[Rows from a dataset of robot sessions]
════════════════

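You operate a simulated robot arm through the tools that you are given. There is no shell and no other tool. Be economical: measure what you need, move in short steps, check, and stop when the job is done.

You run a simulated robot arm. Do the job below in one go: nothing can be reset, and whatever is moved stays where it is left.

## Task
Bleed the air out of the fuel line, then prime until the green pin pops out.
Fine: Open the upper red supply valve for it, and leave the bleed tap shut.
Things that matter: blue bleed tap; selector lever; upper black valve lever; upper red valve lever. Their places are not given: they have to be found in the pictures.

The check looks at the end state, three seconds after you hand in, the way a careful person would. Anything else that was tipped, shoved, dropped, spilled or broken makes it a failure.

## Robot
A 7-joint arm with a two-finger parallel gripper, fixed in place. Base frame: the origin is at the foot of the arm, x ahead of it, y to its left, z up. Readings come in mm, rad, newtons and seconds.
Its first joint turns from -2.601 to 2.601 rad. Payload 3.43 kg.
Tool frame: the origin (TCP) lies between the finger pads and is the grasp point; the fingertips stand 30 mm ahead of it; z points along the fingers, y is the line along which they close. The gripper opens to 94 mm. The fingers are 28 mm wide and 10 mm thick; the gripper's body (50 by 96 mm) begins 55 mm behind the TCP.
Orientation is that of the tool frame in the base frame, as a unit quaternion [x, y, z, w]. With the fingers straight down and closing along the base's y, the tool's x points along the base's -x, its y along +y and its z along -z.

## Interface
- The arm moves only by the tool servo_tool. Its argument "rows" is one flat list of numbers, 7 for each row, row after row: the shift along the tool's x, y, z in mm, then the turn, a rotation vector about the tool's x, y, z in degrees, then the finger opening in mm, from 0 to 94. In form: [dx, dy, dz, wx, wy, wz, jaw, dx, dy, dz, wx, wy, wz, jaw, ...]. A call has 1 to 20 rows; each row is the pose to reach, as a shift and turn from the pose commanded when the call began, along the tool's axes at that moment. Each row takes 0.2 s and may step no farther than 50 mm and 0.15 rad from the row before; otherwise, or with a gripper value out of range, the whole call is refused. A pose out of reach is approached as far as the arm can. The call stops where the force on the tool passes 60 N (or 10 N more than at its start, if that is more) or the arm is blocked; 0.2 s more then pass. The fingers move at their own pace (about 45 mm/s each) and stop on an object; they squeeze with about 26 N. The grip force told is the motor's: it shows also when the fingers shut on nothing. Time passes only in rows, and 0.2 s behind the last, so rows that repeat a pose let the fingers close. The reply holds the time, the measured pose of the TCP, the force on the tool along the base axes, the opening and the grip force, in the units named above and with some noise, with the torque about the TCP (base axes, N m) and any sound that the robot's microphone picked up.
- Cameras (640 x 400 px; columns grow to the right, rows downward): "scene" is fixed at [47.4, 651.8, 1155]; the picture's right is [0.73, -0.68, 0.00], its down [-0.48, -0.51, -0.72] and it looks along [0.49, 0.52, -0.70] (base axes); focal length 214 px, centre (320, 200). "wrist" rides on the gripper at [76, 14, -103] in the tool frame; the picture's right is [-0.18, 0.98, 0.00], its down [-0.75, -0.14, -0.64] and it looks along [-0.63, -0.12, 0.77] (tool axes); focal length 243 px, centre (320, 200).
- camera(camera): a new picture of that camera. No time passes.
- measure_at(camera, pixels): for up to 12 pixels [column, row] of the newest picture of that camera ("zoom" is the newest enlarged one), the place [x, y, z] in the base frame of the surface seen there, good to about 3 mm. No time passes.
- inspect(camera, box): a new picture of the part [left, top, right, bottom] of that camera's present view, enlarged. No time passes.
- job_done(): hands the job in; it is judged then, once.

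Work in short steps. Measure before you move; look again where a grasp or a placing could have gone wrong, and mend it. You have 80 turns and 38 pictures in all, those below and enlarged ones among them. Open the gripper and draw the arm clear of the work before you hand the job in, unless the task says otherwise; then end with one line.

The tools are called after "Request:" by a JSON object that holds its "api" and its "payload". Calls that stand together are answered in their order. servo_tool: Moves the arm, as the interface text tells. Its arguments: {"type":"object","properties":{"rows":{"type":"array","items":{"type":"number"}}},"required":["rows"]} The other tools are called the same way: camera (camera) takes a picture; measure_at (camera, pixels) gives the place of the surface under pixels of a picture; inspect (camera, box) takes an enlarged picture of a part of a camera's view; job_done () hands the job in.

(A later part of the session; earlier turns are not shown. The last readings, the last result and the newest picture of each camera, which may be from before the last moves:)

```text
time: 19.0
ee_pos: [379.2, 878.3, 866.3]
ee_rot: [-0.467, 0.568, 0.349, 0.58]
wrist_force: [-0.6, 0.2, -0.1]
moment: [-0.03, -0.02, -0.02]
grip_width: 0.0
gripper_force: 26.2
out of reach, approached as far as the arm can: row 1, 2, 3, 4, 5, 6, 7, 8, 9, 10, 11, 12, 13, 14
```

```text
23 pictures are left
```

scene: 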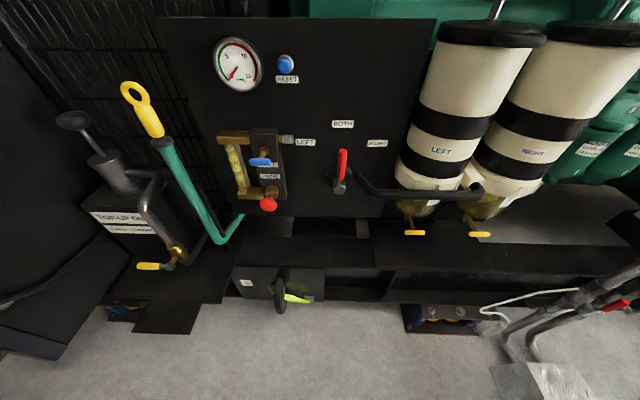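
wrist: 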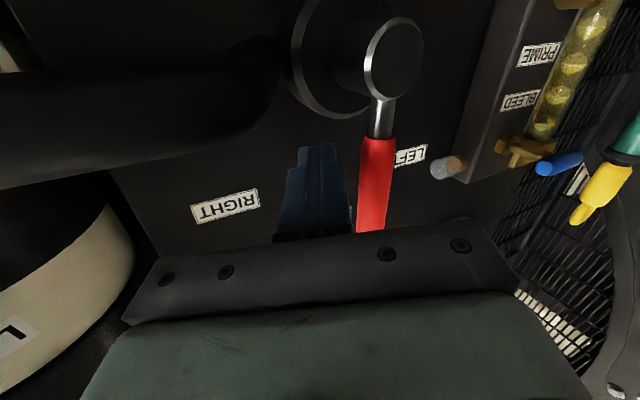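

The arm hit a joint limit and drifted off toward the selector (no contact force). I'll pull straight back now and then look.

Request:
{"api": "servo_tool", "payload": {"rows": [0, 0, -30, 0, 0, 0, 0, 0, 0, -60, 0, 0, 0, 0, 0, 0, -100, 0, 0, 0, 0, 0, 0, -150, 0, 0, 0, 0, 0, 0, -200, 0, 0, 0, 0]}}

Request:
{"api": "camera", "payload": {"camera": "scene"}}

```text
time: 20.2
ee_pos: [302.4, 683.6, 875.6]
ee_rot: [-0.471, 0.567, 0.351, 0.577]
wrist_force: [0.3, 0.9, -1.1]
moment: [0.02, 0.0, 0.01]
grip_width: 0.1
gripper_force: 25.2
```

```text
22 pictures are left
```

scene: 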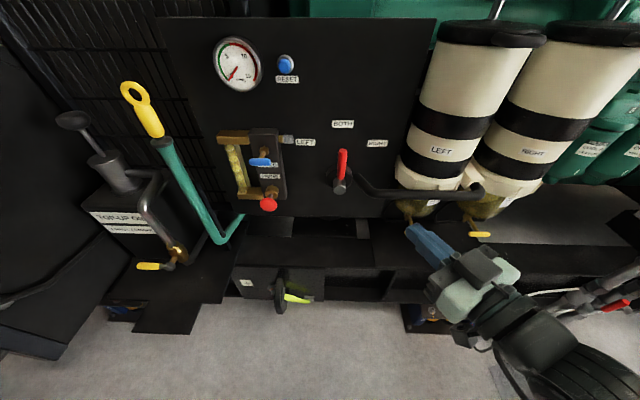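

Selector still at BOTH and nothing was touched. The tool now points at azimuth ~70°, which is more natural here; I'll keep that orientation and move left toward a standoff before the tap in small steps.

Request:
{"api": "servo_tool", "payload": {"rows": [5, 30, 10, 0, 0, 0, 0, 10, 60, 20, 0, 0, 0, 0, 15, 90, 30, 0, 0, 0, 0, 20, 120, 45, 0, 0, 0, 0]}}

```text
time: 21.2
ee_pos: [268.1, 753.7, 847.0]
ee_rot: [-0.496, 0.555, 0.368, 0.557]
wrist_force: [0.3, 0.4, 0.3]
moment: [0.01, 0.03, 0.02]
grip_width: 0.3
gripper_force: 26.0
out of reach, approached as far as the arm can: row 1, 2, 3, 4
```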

════════════════

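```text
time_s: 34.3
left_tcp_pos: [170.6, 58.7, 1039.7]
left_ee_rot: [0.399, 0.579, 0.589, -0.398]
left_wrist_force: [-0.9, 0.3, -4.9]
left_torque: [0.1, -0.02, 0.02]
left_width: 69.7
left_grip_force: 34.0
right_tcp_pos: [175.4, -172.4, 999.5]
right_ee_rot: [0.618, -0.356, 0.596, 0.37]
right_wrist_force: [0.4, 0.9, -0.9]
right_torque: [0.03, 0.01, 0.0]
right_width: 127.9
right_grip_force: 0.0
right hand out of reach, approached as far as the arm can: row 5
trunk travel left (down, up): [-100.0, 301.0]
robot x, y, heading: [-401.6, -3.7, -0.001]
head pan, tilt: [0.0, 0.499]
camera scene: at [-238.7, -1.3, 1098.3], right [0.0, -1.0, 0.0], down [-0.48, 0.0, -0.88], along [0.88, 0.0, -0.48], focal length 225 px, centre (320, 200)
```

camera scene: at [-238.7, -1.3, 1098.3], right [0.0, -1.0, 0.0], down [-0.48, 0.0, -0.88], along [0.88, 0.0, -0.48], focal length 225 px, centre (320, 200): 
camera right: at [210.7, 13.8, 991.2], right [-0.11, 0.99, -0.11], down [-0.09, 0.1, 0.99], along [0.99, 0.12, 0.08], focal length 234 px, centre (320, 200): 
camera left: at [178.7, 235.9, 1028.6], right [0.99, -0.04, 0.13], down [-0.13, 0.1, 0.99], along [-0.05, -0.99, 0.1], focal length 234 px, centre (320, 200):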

════════════════

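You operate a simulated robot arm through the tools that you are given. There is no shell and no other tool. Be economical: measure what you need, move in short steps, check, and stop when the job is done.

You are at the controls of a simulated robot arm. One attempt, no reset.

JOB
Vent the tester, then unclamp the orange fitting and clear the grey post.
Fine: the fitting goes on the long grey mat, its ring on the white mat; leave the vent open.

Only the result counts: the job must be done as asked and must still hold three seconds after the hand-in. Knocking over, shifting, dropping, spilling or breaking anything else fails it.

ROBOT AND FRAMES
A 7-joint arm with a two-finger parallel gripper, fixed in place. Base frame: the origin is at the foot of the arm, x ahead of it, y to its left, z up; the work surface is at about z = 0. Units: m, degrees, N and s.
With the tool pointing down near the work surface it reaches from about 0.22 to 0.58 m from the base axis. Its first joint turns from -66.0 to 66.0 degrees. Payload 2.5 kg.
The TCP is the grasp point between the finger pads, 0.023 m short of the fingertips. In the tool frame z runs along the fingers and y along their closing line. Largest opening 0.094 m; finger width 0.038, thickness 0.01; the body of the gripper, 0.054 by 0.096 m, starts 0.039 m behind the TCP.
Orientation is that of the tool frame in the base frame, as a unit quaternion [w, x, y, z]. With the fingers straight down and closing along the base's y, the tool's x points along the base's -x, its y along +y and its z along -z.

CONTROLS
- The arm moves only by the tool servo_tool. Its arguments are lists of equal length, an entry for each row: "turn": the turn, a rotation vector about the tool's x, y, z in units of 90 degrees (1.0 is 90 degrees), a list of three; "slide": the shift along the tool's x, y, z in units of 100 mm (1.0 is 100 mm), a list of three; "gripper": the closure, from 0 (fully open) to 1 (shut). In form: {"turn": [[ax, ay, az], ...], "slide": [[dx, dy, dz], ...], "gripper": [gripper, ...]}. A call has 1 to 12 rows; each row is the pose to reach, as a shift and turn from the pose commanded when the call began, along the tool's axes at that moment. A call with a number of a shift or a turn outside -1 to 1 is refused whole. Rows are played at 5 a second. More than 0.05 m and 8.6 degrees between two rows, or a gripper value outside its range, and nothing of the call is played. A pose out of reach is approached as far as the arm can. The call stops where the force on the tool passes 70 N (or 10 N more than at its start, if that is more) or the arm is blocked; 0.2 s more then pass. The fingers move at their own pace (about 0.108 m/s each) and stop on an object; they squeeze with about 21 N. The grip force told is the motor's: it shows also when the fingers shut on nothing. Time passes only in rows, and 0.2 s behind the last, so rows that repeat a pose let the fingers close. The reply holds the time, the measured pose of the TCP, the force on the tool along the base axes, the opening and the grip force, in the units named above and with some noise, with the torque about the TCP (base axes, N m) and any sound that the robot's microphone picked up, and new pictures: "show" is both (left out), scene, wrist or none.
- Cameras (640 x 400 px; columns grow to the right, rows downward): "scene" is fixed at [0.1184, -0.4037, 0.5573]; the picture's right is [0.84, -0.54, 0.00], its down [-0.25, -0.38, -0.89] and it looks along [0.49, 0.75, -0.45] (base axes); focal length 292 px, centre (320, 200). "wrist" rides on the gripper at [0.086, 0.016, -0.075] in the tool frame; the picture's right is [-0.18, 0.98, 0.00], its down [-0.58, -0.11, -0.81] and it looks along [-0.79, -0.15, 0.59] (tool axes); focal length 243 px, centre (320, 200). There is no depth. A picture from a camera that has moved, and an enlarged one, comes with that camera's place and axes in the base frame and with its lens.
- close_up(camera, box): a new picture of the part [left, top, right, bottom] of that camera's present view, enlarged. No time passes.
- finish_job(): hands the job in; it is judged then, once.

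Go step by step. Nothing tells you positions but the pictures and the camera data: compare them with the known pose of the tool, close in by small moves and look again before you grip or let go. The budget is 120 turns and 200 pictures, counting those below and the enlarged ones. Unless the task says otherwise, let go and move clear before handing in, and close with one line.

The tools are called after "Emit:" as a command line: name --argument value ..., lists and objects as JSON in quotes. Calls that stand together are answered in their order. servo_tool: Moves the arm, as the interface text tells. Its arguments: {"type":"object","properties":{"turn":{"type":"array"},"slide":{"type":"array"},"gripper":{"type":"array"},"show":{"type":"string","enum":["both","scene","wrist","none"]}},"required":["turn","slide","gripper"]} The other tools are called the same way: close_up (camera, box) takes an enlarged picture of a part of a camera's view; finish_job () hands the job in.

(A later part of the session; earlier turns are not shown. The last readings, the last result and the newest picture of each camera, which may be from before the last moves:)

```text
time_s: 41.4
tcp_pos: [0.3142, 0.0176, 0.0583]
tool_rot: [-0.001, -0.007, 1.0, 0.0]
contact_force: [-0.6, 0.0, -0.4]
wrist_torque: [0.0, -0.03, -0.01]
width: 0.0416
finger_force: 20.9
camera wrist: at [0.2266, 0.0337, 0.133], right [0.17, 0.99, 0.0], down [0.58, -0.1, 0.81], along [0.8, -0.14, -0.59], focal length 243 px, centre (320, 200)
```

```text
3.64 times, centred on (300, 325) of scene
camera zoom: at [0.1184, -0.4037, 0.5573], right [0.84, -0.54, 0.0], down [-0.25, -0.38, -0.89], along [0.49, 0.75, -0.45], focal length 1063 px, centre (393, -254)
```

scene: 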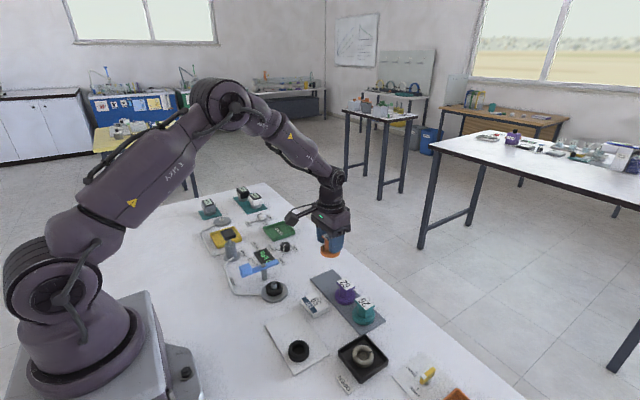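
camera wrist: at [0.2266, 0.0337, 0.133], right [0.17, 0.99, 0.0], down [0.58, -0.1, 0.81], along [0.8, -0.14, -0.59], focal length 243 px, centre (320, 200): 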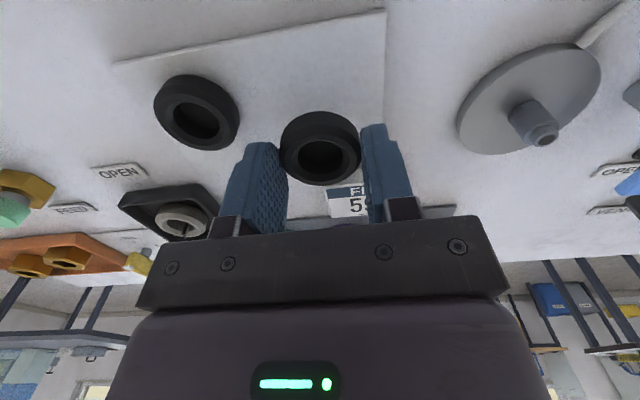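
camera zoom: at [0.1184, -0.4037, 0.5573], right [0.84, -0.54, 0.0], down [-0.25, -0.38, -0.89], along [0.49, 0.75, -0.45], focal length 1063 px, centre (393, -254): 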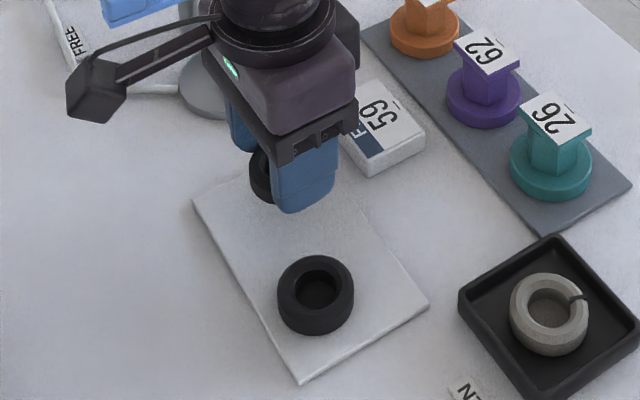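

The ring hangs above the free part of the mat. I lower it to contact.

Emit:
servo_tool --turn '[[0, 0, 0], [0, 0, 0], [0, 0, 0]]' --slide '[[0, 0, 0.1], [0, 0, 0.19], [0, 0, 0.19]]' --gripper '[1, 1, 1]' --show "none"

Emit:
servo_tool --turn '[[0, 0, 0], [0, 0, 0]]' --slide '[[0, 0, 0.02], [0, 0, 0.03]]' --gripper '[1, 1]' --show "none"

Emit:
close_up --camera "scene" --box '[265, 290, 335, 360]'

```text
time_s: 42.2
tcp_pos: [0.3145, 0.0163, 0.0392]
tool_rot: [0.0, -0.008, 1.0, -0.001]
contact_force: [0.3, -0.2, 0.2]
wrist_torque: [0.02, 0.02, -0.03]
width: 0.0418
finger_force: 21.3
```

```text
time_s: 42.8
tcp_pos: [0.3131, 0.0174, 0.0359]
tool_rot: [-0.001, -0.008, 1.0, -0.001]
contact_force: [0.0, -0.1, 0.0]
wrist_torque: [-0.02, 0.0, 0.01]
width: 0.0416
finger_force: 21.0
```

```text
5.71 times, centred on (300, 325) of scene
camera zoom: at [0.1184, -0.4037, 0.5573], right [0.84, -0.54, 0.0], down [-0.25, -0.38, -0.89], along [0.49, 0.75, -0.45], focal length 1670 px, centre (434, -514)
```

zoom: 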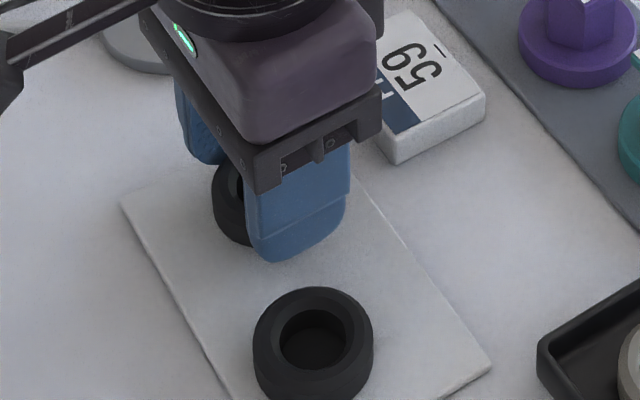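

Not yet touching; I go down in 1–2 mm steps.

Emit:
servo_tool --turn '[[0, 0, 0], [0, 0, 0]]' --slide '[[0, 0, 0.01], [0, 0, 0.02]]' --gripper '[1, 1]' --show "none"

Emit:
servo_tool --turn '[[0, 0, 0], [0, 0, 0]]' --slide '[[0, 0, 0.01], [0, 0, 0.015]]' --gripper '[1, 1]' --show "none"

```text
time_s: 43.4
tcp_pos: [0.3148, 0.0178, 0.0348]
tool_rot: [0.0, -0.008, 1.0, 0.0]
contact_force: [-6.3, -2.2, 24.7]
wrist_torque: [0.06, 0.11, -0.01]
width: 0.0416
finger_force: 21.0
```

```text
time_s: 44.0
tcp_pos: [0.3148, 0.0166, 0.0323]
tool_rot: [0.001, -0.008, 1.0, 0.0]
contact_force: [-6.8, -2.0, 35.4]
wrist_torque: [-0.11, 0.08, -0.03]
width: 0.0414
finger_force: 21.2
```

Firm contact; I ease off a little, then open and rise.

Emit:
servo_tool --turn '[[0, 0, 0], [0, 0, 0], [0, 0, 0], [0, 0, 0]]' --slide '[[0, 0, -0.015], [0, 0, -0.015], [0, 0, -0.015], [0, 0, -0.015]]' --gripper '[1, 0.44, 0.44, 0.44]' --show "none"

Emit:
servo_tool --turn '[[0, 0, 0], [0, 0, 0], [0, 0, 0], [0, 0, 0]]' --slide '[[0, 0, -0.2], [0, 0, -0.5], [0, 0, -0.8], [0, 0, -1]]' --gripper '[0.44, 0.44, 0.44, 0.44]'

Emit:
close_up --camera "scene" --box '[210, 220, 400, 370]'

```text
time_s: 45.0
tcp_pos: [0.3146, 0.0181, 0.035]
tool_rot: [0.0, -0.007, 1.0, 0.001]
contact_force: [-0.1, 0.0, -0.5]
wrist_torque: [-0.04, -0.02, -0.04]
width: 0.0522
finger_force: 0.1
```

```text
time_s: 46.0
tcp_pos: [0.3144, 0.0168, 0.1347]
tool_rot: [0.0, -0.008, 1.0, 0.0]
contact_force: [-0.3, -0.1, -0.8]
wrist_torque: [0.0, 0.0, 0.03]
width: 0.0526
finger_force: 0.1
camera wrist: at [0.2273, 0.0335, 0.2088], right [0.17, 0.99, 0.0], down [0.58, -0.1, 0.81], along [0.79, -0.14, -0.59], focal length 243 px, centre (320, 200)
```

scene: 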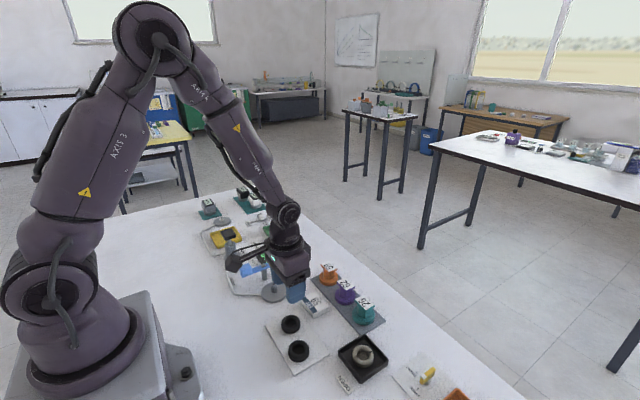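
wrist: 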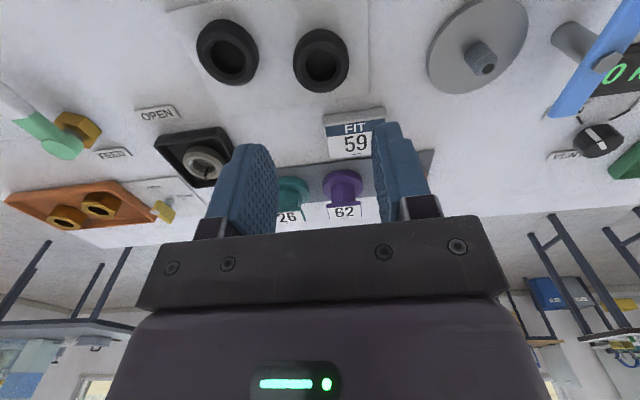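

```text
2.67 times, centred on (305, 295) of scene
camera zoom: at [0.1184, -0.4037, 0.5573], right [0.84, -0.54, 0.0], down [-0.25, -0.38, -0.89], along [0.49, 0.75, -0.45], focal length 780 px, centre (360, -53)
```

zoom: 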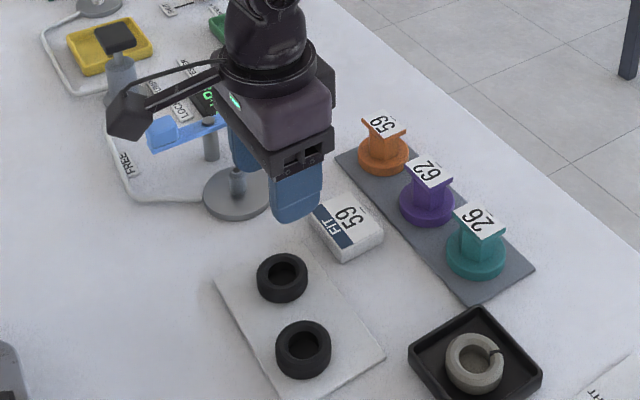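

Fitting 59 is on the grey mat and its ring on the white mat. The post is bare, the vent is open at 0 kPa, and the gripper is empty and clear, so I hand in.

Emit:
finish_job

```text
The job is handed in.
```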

════════════════

- [WHAT NEEDS TO BE DONE]: Determine the number of lines in the listing that contain the string "simulated". Write that number and nothing else.

- [RESPONSE]: 4